2017 will be a strong year for the commercial property market as investors seek higher return investments and business demand for premises remains strong, according to one of Norfolk’s leading property experts.

Guy Gowing, Managing Partner at Norfolk-based property services firm Arnolds Keys, is predicting increases in rents of up to 15 per cent in some sectors – although he warns that bad handling of the Brexit negotiations could undermine confidence.

“Although uncertainty over Brexit is casting a shadow over the economy, Norfolk is relatively well-placed to ride the storm, with its good mix of offshore engineering, emerging technology, and service sector strengths,” said Mr Gowing. 

“The fact is that demand for commercial property remains high, and with limited supply in some types of property, we are predicting strong growth in rental yields in 2017.”

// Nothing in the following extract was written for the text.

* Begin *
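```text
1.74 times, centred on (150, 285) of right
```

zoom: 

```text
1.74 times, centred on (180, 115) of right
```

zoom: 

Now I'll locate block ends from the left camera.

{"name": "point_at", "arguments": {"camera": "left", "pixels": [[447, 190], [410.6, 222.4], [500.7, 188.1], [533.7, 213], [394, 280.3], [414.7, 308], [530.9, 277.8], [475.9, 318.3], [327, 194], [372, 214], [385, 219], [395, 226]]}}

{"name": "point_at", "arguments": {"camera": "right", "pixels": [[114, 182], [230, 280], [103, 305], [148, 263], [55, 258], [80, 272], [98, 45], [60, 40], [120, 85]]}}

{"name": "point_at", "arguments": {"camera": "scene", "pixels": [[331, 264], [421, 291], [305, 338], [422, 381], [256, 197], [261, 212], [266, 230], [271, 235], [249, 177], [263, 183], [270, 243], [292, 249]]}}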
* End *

Mr Gowing has made some specific predictions for the year:

  • Rents for city centre Grade A offices will rise from their current average of £15.50 to £18 by the end of the year, driven by reduction in supply as office space is either occupied or leaves the market through conversion to residential accommodation under Permitted Development Rights.  Business parks on the periphery of the city will see similar rises.
  • Retail occupancy rates will remain high on the back of continued consumer confidence – and there will be growth in the popularity of out-of-town retail, driven by planning and consumer demand.  However, continued weakness of the pound could drive up inflation and have a knock-on effect for retail.
  • With steady tenant demand and continued low supply, industrial and warehousing property will see rents rise by five per cent during 2017, with starter units performing particularly well, reflecting the health and vitality of the small business sector.
  • Low interest rates will continue to attract investors, with much private equity resources looking for stronger yields than can be achieved through cash deposits.  Mr Gowing is predicting that interest rates will remain at a historically low level, probably ending 2017 at 0.5 per cent.

“Right across the commercial property sector there is strong demand for well-let, good quality buildings,” said Mr Gowing.  “Despite uncertainties over Brexit, that demand has if anything actually strengthened in the second half of 2016, and we see it continuing to grow into 2017.

“The only caveat to this – and it is a potentially large caveat – is that this confidence could easily be undermined by poorly-conducted Brexit negotiations, and in Norfolk as in the rest of the country, business will be watching the Government carefully in the hope that it shows a more focussed and positive direction to the negotiations than it has so far.”